··· DATA SEGMENT ···

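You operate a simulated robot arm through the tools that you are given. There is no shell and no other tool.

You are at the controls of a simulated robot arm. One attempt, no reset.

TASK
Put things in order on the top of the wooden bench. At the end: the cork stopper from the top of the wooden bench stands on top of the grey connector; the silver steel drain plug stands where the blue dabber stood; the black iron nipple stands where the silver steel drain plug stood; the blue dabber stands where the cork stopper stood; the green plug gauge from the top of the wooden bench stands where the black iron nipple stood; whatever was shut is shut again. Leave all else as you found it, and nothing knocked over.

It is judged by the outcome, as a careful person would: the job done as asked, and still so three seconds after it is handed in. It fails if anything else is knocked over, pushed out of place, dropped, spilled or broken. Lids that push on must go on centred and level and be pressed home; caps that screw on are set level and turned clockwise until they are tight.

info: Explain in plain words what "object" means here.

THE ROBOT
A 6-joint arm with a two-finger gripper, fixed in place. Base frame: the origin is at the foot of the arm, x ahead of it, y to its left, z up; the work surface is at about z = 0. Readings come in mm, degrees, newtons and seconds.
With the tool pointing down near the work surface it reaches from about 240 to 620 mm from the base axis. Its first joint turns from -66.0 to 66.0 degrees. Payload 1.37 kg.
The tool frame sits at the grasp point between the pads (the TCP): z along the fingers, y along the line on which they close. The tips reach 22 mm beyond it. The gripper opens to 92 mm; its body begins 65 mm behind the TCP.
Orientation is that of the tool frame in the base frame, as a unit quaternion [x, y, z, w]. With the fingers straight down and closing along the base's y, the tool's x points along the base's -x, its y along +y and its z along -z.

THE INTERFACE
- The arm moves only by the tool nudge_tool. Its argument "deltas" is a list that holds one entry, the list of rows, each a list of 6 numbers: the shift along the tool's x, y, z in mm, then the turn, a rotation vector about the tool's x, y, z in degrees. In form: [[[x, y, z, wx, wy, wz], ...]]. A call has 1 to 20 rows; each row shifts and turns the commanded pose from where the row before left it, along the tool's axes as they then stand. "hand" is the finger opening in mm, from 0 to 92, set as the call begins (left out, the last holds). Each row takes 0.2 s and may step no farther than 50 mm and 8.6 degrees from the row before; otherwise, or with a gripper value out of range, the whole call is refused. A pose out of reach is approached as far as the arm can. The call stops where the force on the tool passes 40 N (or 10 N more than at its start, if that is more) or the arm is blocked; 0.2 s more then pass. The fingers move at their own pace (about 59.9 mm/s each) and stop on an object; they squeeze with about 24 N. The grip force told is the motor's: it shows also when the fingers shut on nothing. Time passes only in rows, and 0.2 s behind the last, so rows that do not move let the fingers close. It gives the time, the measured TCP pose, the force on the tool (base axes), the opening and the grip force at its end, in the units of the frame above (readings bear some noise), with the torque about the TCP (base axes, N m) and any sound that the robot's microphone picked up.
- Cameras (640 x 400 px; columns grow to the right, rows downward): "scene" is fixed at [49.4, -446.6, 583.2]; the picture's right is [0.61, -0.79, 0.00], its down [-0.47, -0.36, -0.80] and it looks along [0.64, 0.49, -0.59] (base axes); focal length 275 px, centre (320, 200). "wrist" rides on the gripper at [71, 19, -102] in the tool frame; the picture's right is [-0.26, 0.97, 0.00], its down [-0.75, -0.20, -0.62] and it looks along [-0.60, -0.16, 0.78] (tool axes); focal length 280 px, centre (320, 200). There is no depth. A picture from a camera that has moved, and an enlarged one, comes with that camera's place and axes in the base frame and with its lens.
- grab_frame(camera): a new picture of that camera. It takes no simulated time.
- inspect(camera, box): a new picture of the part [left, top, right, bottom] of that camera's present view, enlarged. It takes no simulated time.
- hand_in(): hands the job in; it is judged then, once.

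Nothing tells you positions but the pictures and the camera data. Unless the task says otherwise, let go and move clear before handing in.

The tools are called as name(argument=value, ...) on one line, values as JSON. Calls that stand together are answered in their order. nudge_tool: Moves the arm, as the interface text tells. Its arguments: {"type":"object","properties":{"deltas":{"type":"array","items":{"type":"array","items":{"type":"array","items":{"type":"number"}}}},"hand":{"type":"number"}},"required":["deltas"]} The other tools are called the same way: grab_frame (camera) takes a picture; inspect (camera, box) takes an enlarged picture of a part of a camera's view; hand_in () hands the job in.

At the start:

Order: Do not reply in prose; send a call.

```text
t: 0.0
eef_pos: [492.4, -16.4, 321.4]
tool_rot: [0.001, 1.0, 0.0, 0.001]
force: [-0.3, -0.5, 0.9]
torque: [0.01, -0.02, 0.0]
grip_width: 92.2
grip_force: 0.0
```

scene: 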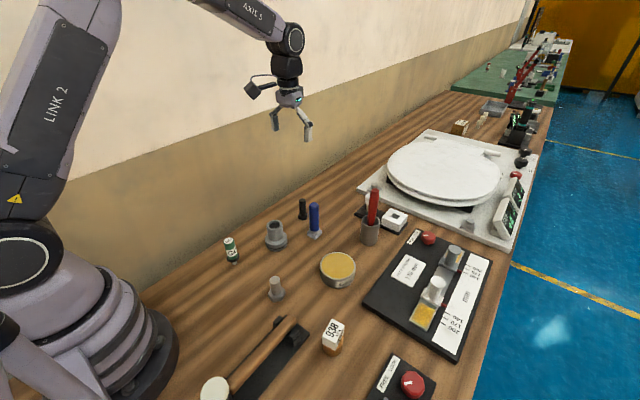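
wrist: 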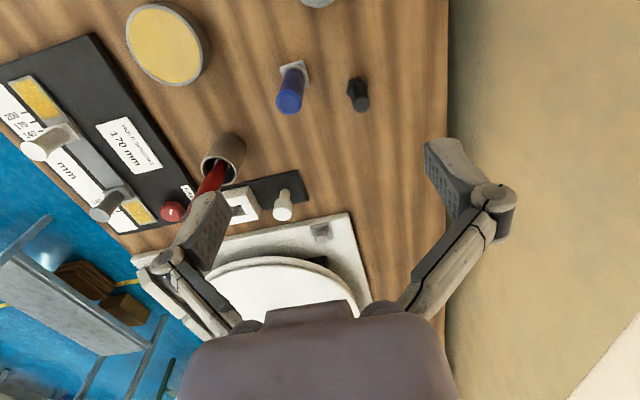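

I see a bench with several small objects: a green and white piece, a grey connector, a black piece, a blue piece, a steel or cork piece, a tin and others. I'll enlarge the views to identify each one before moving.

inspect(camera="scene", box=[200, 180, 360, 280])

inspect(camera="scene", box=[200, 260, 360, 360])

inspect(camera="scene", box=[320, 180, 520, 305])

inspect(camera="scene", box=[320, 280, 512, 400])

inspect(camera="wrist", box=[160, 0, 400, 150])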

···

### DIRECTIVE
Starting at the first line of the material above, reproduce each line exactly up to and including the line with "Put things in".

### TASK RESPONSE
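You operate a simulated robot arm through the tools that you are given. There is no shell and no other tool.

You are at the controls of a simulated robot arm. One attempt, no reset.

TASK
Put things in order on the top of the wooden bench. At the end: the cork stopper from the top of the wooden bench stands on top of the grey connector; the silver steel drain plug stands where the blue dabber stood; the black iron nipple stands where the silver steel drain plug stood; the blue dabber stands where the cork stopper stood; the green plug gauge from the top of the wooden bench stands where the black iron nipple stood; whatever was shut is shut again. Leave all else as you found it, and nothing knocked over.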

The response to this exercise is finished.